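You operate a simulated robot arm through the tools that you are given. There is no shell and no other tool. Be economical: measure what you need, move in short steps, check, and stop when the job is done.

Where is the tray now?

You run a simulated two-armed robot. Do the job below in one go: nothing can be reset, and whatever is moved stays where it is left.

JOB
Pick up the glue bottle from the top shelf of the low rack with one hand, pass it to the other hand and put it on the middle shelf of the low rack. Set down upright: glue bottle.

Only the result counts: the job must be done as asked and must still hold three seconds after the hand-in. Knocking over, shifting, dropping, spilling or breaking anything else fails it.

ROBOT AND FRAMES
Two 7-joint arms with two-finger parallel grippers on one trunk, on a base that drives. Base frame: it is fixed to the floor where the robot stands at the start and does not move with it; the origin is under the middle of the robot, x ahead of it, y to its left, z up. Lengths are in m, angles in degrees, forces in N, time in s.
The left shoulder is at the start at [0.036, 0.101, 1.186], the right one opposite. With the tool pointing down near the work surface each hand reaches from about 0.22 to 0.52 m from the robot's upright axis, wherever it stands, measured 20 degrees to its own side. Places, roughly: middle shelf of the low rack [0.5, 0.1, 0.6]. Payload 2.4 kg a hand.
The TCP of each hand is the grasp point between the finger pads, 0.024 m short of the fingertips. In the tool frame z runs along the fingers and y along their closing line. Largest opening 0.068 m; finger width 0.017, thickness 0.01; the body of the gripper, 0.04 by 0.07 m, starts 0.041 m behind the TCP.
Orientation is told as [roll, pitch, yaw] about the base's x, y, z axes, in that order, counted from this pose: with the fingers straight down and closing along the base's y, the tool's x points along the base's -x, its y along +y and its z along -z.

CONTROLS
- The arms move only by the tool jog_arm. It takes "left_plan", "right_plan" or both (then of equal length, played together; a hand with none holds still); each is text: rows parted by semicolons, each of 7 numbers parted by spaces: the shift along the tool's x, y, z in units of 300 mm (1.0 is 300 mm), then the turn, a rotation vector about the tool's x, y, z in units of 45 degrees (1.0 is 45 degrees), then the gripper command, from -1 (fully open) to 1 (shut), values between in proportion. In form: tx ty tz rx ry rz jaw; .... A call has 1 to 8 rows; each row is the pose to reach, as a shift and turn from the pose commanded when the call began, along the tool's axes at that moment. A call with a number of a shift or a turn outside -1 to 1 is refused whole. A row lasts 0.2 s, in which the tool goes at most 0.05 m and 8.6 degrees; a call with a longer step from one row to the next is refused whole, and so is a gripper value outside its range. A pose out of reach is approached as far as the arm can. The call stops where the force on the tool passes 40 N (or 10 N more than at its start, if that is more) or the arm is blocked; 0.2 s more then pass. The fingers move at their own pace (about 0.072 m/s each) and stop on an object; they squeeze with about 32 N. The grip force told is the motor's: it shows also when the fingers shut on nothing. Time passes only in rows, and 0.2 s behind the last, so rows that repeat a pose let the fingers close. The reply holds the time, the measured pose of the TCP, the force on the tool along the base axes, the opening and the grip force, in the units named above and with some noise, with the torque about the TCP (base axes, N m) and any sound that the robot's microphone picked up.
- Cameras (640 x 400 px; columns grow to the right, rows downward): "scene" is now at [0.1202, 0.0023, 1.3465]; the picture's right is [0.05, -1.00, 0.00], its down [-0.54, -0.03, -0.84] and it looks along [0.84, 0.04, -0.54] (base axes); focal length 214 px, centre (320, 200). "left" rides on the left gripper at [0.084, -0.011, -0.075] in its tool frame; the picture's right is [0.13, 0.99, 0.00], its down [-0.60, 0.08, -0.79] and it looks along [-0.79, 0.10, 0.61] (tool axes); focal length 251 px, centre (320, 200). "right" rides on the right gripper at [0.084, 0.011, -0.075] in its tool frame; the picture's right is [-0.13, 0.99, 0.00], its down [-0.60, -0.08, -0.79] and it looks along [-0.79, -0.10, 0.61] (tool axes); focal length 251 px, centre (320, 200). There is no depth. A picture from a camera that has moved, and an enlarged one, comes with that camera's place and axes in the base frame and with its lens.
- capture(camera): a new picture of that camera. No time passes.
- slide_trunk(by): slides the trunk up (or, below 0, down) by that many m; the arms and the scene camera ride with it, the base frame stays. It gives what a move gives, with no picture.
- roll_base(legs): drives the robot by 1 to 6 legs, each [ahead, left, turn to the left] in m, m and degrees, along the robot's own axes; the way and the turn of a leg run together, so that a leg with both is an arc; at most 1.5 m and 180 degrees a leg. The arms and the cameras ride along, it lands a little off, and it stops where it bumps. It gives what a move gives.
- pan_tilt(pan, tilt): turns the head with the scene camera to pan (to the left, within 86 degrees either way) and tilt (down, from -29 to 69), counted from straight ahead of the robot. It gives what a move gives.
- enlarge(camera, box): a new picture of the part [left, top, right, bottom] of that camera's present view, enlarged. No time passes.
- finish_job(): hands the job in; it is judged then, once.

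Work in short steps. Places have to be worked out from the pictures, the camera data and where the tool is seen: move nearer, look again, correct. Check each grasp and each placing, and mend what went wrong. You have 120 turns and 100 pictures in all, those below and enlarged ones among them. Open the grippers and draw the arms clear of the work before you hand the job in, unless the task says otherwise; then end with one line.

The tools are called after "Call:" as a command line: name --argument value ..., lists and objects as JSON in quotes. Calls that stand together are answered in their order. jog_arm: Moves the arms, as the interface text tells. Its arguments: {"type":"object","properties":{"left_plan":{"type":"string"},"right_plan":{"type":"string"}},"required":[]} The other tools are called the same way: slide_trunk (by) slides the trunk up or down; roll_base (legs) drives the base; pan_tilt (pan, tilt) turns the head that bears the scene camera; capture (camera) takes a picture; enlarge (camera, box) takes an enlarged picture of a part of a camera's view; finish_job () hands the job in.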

--

▸ **WHAT YOU HAVE TO DO**
Set down the listing in full, keeping every word exactly as it is. The answer is a numbered list with one line in each place and no blank lines.

▸ **CORRECT OUTPUT**
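1. You operate a simulated robot arm through the tools that you are given. There is no shell and no other tool. Be economical: measure what you need, move in short steps, check, and stop when the job is done.
2. Where is the tray now?
3. You run a simulated two-armed robot. Do the job below in one go: nothing can be reset, and whatever is moved stays where it is left.
4. JOB
5. Pick up the glue bottle from the top shelf of the low rack with one hand, pass it to the other hand and put it on the middle shelf of the low rack. Set down upright: glue bottle.
6. Only the result counts: the job must be done as asked and must still hold three seconds after the hand-in. Knocking over, shifting, dropping, spilling or breaking anything else fails it.
7. ROBOT AND FRAMES
8. Two 7-joint arms with two-finger parallel grippers on one trunk, on a base that drives. Base frame: it is fixed to the floor where the robot stands at the start and does not move with it; the origin is under the middle of the robot, x ahead of it, y to its left, z up. Lengths are in m, angles in degrees, forces in N, time in s.
9. The left shoulder is at the start at [0.036, 0.101, 1.186], the right one opposite. With the tool pointing down near the work surface each hand reaches from about 0.22 to 0.52 m from the robot's upright axis, wherever it stands, measured 20 degrees to its own side. Places, roughly: middle shelf of the low rack [0.5, 0.1, 0.6]. Payload 2.4 kg a hand.
10. The TCP of each hand is the grasp point between the finger pads, 0.024 m short of the fingertips. In the tool frame z runs along the fingers and y along their closing line. Largest opening 0.068 m; finger width 0.017, thickness 0.01; the body of the gripper, 0.04 by 0.07 m, starts 0.041 m behind the TCP.
11. Orientation is told as [roll, pitch, yaw] about the base's x, y, z axes, in that order, counted from this pose: with the fingers straight down and closing along the base's y, the tool's x points along the base's -x, its y along +y and its z along -z.
12. CONTROLS
13. - The arms move only by the tool jog_arm. It takes "left_plan", "right_plan" or both (then of equal length, played together; a hand with none holds still); each is text: rows parted by semicolons, each of 7 numbers parted by spaces: the shift along the tool's x, y, z in units of 300 mm (1.0 is 300 mm), then the turn, a rotation vector about the tool's x, y, z in units of 45 degrees (1.0 is 45 degrees), then the gripper command, from -1 (fully open) to 1 (shut), values between in proportion. In form: tx ty tz rx ry rz jaw; .... A call has 1 to 8 rows; each row is the pose to reach, as a shift and turn from the pose commanded when the call began, along the tool's axes at that moment. A call with a number of a shift or a turn outside -1 to 1 is refused whole. A row lasts 0.2 s, in which the tool goes at most 0.05 m and 8.6 degrees; a call with a longer step from one row to the next is refused whole, and so is a gripper value outside its range. A pose out of reach is approached as far as the arm can. The call stops where the force on the tool passes 40 N (or 10 N more than at its start, if that is more) or the arm is blocked; 0.2 s more then pass. The fingers move at their own pace (about 0.072 m/s each) and stop on an object; they squeeze with about 32 N. The grip force told is the motor's: it shows also when the fingers shut on nothing. Time passes only in rows, and 0.2 s behind the last, so rows that repeat a pose let the fingers close. The reply holds the time, the measured pose of the TCP, the force on the tool along the base axes, the opening and the grip force, in the units named above and with some noise, with the torque about the TCP (base axes, N m) and any sound that the robot's microphone picked up.
14. - Cameras (640 x 400 px; columns grow to the right, rows downward): "scene" is now at [0.1202, 0.0023, 1.3465]; the picture's right is [0.05, -1.00, 0.00], its down [-0.54, -0.03, -0.84] and it looks along [0.84, 0.04, -0.54] (base axes); focal length 214 px, centre (320, 200). "left" rides on the left gripper at [0.084, -0.011, -0.075] in its tool frame; the picture's right is [0.13, 0.99, 0.00], its down [-0.60, 0.08, -0.79] and it looks along [-0.79, 0.10, 0.61] (tool axes); focal length 251 px, centre (320, 200). "right" rides on the right gripper at [0.084, 0.011, -0.075] in its tool frame; the picture's right is [-0.13, 0.99, 0.00], its down [-0.60, -0.08, -0.79] and it looks along [-0.79, -0.10, 0.61] (tool axes); focal length 251 px, centre (320, 200). There is no depth. A picture from a camera that has moved, and an enlarged one, comes with that camera's place and axes in the base frame and with its lens.
15. - capture(camera): a new picture of that camera. No time passes.
16. - slide_trunk(by): slides the trunk up (or, below 0, down) by that many m; the arms and the scene camera ride with it, the base frame stays. It gives what a move gives, with no picture.
17. - roll_base(legs): drives the robot by 1 to 6 legs, each [ahead, left, turn to the left] in m, m and degrees, along the robot's own axes; the way and the turn of a leg run together, so that a leg with both is an arc; at most 1.5 m and 180 degrees a leg. The arms and the cameras ride along, it lands a little off, and it stops where it bumps. It gives what a move gives.
18. - pan_tilt(pan, tilt): turns the head with the scene camera to pan (to the left, within 86 degrees either way) and tilt (down, from -29 to 69), counted from straight ahead of the robot. It gives what a move gives.
19. - enlarge(camera, box): a new picture of the part [left, top, right, bottom] of that camera's present view, enlarged. No time passes.
20. - finish_job(): hands the job in; it is judged then, once.
21. Work in short steps. Places have to be worked out from the pictures, the camera data and where the tool is seen: move nearer, look again, correct. Check each grasp and each placing, and mend what went wrong. You have 120 turns and 100 pictures in all, those below and enlarged ones among them. Open the grippers and draw the arms clear of the work before you hand the job in, unless the task says otherwise; then end with one line.
22. The tools are called after "Call:" as a command line: name --argument value ..., lists and objects as JSON in quotes. Calls that stand together are answered in their order. jog_arm: Moves the arms, as the interface text tells. Its arguments: {"type":"object","properties":{"left_plan":{"type":"string"},"right_plan":{"type":"string"}},"required":[]} The other tools are called the same way: slide_trunk (by) slides the trunk up or down; roll_base (legs) drives the base; pan_tilt (pan, tilt) turns the head that bears the scene camera; capture (camera) takes a picture; enlarge (camera, box) takes an enlarged picture of a part of a camera's view; finish_job () hands the job in.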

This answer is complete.